## TO-DO LIST
**a)** What does the quoted text say from "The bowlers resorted" through "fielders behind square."? Give the exact wording.
**b)** Take up the quoted text again after its last words.

## RAW DATA
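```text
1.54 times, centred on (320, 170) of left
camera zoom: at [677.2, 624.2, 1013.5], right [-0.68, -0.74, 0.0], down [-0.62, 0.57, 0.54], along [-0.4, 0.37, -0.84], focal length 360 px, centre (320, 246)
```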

## QUOTED TEXT
England repaid Australia with short-ball bowling and snared three wickets to rein in the visitors on the fourth morning of the second Ashes Test at Lord’s on Saturday. (More Cricket News)
Overnight batters Usman Khawaja and Steve Smith, followed by Travis Head, were dismissed in a half-hour period after drinks. By lunch, Australia was 222-5 in its second innings and leading by a solid 313 runs.
But England hopes were revived.
The bowlers resorted to the short ball to try and break up Khawaja and Smith, who were cruising and unconcerned. They took Australia from 130-2 overnight to 187.
England set the trap with six fielders behind square.
The batters resisted the temptation to pull and hook until the first over after drinks, also Stuart Broad’s first over of the day.
Khawaja top-edged Broad to substitute fielder Matthew Potts at fine leg. Khawaja’s 188-ball stay ended with him on 77.
Head came in and was dropped, first ball, by James Anderson at gully. Anderson dropped a catch off a Josh Tongue delivery for the second time in the innings.
But on the next ball, Smith steered Tongue straight to Zak Crawley at deep backward square. Smith doubled over before the catch, knowing he’d made a bad choice on 34.
Head then fended off a Broad bumper and Joe Root, at short leg, made a brilliant one-handed catch low to his left. Head was gone for 7.

## THE RESPONSES
**a)**
The bowlers resorted to the short ball to try and break up Khawaja and Smith, who were cruising and unconcerned. They took Australia from 130-2 overnight to 187.
England set the trap with six fielders behind square.

**b)**
The catch gave Root the most in England’s Test history. His 176th catch left behind a tie with Alastair Cook.
Cameron Green took 15 balls to get off the mark and he hit the last two balls before lunch to the boundary by Broad to go to the break on 15. Alex Carey had 10.
Compared to the second hour, the first hour at Lord’s had all the tension of a village cricket match.
Determined and focused, Khawaja and Smith were given nothing to be scared of, and England wicketkeeper Jonny Bairstow returned to his untidy habits from Edgbaston.
Smith hit Anderson out of the attack with three boundaries in one over; two cover drives and a cut behind point. He even tried to clobber Ollie Robinson with a tennis-type smash that put him on his back.
Khawaja anchored a third straight 60s partnership.
Tired of making nothing happen, the English changed to short-pitched bowling, which Australia used to unravel their first innings.
It worked.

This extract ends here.